Een internationaal team van astronomen, onder wie prof. Koen Kuijken en dr. Henk Hoekstra van de Universiteit Leiden, is er voor het eerst in geslaagd om de grootschalige verdeling van donkere materie in het heelal in kaart te brengen. De nieuwe bevindingen, die vandaag tijdens de winterbijeenkomst van de American Astronomical Society (AAS) in Austin zijn gepresenteerd, tonen een heelal bestaande uit een complex netwerk van donkere materie en sterrenstelsels, verspreid over afstanden van meer dan een miljard lichtjaar.
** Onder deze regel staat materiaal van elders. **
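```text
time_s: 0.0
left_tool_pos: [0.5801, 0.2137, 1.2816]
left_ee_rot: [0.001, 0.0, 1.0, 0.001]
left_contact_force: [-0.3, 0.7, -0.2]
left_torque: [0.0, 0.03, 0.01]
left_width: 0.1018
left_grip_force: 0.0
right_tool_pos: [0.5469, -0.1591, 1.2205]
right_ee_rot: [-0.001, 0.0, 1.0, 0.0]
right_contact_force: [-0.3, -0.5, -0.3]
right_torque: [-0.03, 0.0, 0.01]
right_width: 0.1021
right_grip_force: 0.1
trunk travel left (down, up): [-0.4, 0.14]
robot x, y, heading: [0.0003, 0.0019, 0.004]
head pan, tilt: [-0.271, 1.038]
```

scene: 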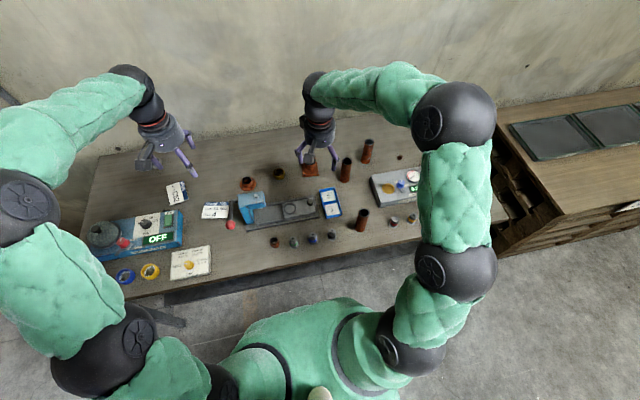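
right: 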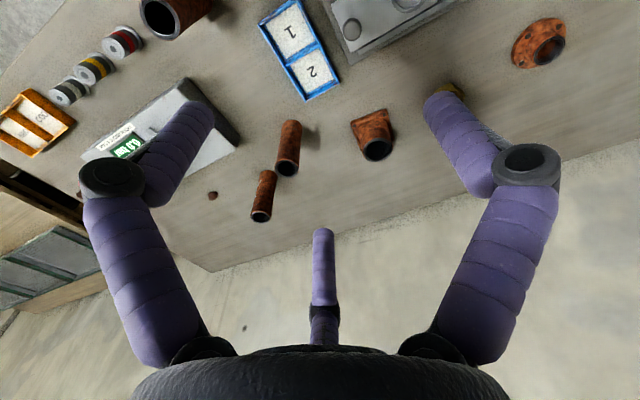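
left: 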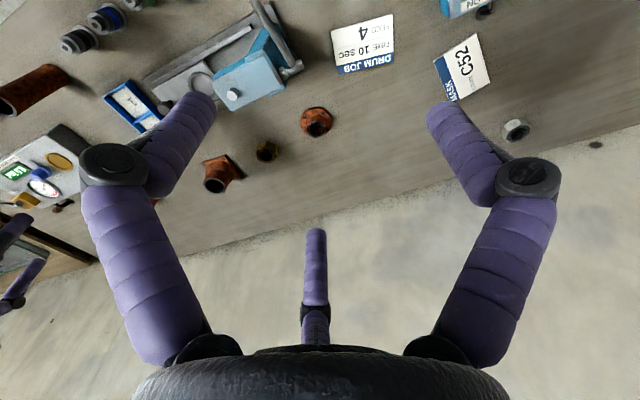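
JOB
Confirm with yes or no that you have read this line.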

Dat resultaat is verkregen door opnamen van ongeveer tien miljoen sterrenstelsels in vier verschillende hemelgebieden te analyseren. De astronomen onderzochten de kleine vervormingen die ontstaan doordat het licht van deze stelsels wordt afgebogen als het onderweg naar de aarde grote concentraties van donkere materie passeert.
Hun project, dat de Canada-France-Hawaii Telescope Lensing Survey (CFHTLenS) heet, maakt gebruik van gegevens van de Canada-France-Hawaii Telescope Legacy Survey. De gebruikte opnamen zijn gemaakt met MegaCam, een 340-megapixel camera met een beeld van één bij één graad die gekoppeld is aan de CFHT-telescoop op Hawaï. De stelsels die bij de survey zijn vastgelegd, bevinden zich doorgaans op afstanden van ongeveer zes miljard lichtjaar. Het licht van deze stelsels is dus uitgezonden toen het heelal ruwweg half zo oud was als nu.
Het gevonden resultaat stemt goed overeen met de voorspellingen van de materieverdeling in het heelal op basis van computersimulaties. Door het onzichtbare karakter van de donkere materie was het echter niet eenvoudig om deze te verifiëren.
Dit is overigens nog maar het begin. “De komende drie jaar willen we een meer dan tien keer zo groot gebied in kaart brengen”, aldus Koen Kuijken. “Dat zal ons nog dichter bij ons doel brengen om de geheimzinnige donkere kant van het heelal te begrijpen.”